Publié le 03 septembre 2009 par Didier T.

mes morts préférés

Jérôme Bosh : L'Enfer


Quand l’heure de la retraite a sonné, que le temps n’est plus compté et qu’il prend même le temps de prendre son temps, quand le téléphone désespérément muet ressemble aux Montres Molles de Salvador Dali et que seule la mémoire persiste à se souvenir des personnages croisés sur votre déjà longue route, alors c’est le moment crucial de s’interroger sur les rencontres qui vous ont marqué.

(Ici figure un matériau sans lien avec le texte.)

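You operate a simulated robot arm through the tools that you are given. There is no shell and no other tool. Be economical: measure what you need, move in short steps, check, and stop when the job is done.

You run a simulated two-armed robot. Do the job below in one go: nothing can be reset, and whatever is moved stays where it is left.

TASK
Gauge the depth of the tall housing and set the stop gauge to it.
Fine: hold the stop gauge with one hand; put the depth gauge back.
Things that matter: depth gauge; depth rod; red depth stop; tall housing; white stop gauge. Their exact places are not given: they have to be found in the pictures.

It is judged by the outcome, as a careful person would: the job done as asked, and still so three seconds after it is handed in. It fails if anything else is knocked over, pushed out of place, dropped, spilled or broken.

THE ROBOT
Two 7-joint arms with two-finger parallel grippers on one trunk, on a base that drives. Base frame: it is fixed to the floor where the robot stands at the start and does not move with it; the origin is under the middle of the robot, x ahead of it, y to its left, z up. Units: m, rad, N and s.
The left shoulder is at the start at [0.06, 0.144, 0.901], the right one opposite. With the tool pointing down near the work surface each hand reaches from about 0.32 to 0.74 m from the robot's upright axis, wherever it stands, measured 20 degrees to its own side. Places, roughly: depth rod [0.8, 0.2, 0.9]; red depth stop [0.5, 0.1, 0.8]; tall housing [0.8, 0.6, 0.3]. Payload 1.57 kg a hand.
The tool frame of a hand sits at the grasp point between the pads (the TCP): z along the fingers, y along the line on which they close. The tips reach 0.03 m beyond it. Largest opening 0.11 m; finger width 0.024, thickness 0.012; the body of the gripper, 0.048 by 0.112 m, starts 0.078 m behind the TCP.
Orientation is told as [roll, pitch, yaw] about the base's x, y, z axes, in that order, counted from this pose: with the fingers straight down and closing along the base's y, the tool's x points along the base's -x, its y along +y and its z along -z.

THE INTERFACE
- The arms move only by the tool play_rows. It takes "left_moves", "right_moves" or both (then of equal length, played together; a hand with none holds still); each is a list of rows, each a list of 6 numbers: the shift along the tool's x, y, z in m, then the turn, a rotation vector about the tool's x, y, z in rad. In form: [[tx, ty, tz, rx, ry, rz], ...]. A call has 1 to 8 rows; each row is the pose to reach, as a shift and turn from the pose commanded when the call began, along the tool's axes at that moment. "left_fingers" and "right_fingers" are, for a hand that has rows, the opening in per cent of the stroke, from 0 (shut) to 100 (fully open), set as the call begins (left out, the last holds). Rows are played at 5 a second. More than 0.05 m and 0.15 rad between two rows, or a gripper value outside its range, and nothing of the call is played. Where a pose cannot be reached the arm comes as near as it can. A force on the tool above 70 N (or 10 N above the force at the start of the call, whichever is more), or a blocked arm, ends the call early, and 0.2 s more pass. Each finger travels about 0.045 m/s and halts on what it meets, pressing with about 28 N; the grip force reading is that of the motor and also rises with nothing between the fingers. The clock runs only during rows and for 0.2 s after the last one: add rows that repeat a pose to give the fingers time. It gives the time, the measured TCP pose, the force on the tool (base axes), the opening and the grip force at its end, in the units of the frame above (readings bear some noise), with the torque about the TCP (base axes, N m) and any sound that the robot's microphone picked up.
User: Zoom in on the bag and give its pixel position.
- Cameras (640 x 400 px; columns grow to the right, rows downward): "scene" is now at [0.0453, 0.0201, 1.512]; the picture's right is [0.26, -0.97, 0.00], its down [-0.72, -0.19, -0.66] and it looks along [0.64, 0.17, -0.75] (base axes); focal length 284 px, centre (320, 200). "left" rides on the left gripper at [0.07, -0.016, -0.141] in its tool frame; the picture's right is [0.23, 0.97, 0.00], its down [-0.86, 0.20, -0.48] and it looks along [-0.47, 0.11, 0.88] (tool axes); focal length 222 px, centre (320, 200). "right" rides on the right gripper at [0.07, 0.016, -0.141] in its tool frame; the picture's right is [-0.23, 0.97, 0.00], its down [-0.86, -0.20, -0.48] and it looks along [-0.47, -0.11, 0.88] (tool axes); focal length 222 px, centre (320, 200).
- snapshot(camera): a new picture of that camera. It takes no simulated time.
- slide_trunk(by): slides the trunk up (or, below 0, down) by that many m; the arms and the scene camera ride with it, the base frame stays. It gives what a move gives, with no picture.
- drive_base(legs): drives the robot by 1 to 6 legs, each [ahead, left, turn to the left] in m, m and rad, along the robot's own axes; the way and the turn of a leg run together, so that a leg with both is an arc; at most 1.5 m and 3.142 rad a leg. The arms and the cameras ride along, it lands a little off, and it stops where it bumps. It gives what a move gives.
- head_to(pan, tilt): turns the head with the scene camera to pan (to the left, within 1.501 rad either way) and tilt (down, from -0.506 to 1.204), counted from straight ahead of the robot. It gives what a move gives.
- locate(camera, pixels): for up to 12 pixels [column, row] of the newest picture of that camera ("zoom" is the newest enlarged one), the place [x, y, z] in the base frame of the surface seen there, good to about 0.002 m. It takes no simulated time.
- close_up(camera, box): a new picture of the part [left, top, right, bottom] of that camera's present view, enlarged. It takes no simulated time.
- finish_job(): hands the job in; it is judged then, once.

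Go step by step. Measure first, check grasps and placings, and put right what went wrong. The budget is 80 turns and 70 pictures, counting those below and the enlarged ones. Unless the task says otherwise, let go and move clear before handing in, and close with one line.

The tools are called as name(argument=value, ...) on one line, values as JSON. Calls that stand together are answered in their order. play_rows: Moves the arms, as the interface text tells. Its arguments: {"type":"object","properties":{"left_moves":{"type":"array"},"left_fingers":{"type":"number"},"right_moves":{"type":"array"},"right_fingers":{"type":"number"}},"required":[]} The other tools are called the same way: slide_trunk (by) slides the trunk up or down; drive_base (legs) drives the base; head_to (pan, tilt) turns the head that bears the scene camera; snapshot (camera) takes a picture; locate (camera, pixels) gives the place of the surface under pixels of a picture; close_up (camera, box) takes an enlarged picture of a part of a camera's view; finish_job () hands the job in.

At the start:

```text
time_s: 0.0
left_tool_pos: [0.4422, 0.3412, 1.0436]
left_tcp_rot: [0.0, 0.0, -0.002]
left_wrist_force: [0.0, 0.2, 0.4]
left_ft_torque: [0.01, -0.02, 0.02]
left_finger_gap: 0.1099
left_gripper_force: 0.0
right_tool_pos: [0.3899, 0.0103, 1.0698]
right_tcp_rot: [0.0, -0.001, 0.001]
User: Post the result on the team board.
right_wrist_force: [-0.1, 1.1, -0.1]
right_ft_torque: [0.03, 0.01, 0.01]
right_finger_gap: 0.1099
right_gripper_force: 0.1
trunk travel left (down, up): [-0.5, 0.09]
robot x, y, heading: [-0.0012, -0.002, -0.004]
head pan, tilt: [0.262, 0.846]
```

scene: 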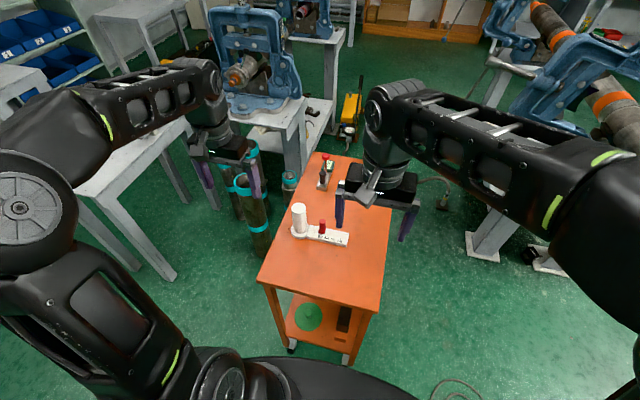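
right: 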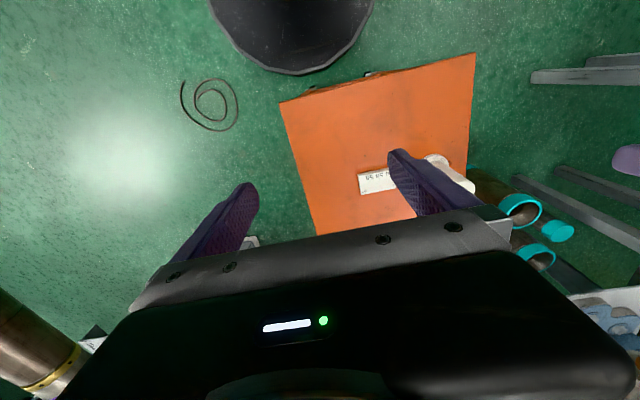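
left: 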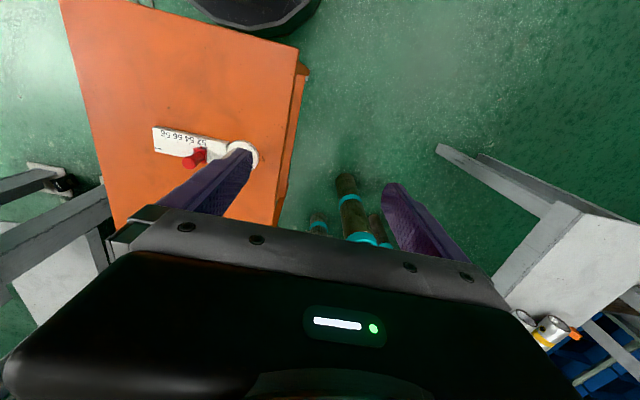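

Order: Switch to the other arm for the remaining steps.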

Dans ce genre d’exercice, d’habitude, il est de bon ton de se pencher sur les meilleurs d’entre nous, sur ceux ou celles qui ont durablement illuminé notre vie et en remuer les souvenirs jusqu’à plus soif pour perpétuer la fragrance un peu fanée de ces rencontres d’exception. Bien que n’étant pas misanthrope , du cœur de mon oisiveté forcée, me vint récemment l’idée de dresser enfin la liste de ceux et celles dont j’ai vivement souhaité, amoureusement rêvé, méticuleusement imaginé….. la disparition brutale.


J’imagine les cris d’orfraies de certains lecteurs. Comment peut-on, en ce monde où le moindre de nos désirs déviants est traqué et sanctionné par le Big Brother qui scrute nos propos, comment peut-on avouer là, tout crûment, avoir passé des nuits et des nuits d’insomnies à manigancer de telles horreurs ? D’aucuns, par hypocrisie, se récrieront en appelant à l’humanisme, souligneront le précepte chrétien du «tu ne tueras point», m’accuseront de mauvaises pensées, en appelleront à une psychiatrie salvatrice suivie d‘une place réservée à l‘asile.

D’autres iront même jusqu’à instruire le procès de celui qui, par la pensée, aurait prémédité ces morts suspectes, les auraient méthodiquement imaginées, en auraient réglé la scénographie dans les moindres détails, et, d’une sentence rapide, décideront de mon enfermement en cellule carcérale. La prison ou l’asile ont de tout temps été la seule réponse officielle et rassurante face à une déviance. Pour asseoir leurs condamnations, tous ces gens bien intentionnés auront sûrement des arguments à faire valoir, des justifications à avancer, des arguties de bien-pensants. Tenant pour microscopiques les maux dont mes victimes putatives auraient à répondre devant moi, elles les absoudraient après quelques pater et beaucoup d’ave, prétextant que « le pardon » est la chose la plus belle qu’un homme puisse faire sur terre.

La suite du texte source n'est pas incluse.